┌────────

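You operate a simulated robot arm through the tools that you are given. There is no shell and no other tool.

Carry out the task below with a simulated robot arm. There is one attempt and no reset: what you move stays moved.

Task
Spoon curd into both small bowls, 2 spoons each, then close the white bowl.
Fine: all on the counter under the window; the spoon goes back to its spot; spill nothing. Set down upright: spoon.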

└────────

● What the task requires:
Copy out the lines that hold "simulated".

● Solution for this problem:
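You operate a simulated robot arm through the tools that you are given. There is no shell and no other tool.
Carry out the task below with a simulated robot arm. There is one attempt and no reset: what you move stays moved.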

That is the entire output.